Personal injury claims for malpractice and work place injuries often result in monetary awards or settlements that jeopardize an individual’s eligibility for government benefits. Whether the award or settlement is paid to the individual in the form of a lump sum, a structured settlement, or a combination of the two, the proceeds are expected to provide for the individual’s care over his or her lifetime. Despite this intention, many settlements and awards are implemented without considering the long-term needs of the individual or the effect of the settlement or award on the individual’s eligibility for public benefits. Often, the settlement or award alone fails to meet all of the individual’s needs, the funds are rapidly dissipated, and the individual fails to qualify for public benefits because his or her assets are over the program limit. Unfortunately, by the time family members realize the inadequacy of the settlement and attempt to restructure it, precious time and resources have been wasted.
Achieving access to public benefits must be contemplated during any settlement negotiation or trial. The objective of establishing public benefit eligibility and the preservation of substantial assets can be met through the use of a certain type of supplemental needs trust, often referred to as an “OBRA ‘93 Trust”, a “d(4)(A) Trust”, or a first-part special needs trust. To meet the statutory requirements, the Trust must be established by the individual, if competent; individual’s parent, grandparent, guardian, or by the court prior to the individual turning 65 and it must be irrevocable. The individual with special needs must be the only beneficiary during his or her lifetime and the state must be reimbursed for the amount of Medicaid benefits paid on the individual’s behalf. Any trust assets remaining in the trust after the payback is satisfied may be distributed pursuant to the individual’s wishes as established in the trust.

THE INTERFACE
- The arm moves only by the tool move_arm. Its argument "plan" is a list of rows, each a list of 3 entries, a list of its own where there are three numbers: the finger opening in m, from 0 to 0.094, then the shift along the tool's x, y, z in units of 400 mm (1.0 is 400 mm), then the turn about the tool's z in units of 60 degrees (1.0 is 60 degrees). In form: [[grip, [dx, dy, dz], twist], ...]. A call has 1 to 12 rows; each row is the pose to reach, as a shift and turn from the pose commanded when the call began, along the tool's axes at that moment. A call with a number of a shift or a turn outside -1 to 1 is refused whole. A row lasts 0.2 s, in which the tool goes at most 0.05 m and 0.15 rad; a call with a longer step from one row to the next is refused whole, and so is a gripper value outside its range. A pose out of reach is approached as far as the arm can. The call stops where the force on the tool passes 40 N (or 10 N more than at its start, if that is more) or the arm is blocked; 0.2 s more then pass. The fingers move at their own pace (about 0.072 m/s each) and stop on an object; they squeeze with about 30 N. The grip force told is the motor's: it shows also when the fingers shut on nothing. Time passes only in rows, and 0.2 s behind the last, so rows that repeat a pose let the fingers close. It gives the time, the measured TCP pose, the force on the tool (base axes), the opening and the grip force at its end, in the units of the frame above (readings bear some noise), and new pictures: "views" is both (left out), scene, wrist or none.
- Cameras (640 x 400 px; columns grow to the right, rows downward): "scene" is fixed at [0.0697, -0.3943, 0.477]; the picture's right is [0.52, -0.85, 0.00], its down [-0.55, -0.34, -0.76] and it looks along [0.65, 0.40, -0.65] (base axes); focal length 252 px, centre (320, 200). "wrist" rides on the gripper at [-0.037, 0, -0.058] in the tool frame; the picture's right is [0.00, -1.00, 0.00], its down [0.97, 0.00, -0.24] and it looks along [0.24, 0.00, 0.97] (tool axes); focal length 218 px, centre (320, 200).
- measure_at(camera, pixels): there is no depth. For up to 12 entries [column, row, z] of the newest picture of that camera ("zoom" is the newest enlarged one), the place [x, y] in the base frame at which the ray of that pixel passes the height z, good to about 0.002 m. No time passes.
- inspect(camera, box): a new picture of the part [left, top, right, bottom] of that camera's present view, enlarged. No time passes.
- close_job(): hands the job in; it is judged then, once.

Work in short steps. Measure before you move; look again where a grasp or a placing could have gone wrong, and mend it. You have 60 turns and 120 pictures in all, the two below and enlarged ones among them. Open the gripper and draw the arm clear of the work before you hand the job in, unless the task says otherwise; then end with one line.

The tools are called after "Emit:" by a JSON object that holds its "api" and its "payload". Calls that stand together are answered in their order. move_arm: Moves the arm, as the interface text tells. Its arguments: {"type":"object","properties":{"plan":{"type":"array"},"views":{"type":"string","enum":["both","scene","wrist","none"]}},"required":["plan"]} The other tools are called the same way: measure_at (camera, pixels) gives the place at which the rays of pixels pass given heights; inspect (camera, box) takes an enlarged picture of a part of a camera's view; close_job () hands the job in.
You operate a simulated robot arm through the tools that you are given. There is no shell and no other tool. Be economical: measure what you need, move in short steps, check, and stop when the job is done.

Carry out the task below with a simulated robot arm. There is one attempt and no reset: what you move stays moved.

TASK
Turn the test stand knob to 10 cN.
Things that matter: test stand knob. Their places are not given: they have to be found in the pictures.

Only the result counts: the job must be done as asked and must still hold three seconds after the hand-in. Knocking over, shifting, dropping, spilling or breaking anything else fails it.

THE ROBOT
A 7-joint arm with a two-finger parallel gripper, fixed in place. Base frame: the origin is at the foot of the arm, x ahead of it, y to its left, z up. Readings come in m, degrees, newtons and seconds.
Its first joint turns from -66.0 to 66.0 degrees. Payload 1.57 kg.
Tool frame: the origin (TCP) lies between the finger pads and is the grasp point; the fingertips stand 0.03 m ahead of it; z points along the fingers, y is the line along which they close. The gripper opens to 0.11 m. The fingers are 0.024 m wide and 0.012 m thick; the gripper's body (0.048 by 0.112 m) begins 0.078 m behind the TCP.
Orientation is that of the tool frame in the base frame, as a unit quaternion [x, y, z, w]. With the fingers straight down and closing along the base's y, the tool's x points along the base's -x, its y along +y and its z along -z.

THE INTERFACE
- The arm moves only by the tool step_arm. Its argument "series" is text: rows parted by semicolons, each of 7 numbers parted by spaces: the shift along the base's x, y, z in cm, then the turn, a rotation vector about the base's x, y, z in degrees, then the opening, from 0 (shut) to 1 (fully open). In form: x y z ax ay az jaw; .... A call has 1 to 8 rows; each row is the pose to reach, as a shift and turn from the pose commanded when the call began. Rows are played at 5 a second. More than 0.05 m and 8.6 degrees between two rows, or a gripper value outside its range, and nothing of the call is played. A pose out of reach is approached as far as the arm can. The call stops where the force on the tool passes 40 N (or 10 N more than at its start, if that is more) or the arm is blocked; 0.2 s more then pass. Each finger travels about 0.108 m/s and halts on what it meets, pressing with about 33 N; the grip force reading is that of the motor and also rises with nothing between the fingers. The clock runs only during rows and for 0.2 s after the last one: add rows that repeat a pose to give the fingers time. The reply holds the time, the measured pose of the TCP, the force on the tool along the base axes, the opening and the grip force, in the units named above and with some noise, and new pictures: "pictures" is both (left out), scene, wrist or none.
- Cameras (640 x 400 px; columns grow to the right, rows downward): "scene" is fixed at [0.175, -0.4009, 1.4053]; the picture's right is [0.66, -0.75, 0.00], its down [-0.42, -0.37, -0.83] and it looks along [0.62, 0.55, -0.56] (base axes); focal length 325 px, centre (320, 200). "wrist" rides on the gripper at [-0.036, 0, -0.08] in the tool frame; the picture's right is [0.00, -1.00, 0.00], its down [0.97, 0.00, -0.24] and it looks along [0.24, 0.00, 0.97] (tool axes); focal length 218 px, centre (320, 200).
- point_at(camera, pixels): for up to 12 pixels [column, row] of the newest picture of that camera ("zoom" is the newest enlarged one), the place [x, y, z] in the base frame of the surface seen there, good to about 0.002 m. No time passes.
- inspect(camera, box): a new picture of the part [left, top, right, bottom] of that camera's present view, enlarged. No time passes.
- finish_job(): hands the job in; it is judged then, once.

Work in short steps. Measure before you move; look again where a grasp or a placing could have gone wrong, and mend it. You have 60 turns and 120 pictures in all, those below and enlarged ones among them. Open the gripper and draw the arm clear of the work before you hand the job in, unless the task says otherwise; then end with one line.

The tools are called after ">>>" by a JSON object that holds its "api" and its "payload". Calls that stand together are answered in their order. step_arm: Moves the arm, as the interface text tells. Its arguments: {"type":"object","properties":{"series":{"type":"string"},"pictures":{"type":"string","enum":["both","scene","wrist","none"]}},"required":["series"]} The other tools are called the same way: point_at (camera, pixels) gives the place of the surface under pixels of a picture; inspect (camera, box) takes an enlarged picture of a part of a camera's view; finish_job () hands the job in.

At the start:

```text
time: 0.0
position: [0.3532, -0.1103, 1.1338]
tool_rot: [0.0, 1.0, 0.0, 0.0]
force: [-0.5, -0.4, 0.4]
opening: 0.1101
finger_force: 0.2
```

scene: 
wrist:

Incorporating a supplemental needs trust into an individual with a disability’s settlement or award enables the client to remain on public benefits despite the receipt of substantial assets or enables him or her to achieve eligibility without being subject to a penalty or look-back period for the transfer of assets. In addition, the amount of reimbursement that the trust must pay upon the individual’s death is based on the care received by the individual at a discounted government rate, rather than what individuals pay for private care.
The use of a supplemental needs trust in the context of a personal injury award or settlement enables an individual with a disability access to the public benefits they are entitled too, while establishing a supplementary pool of money to provide for all the extras your family member deserves.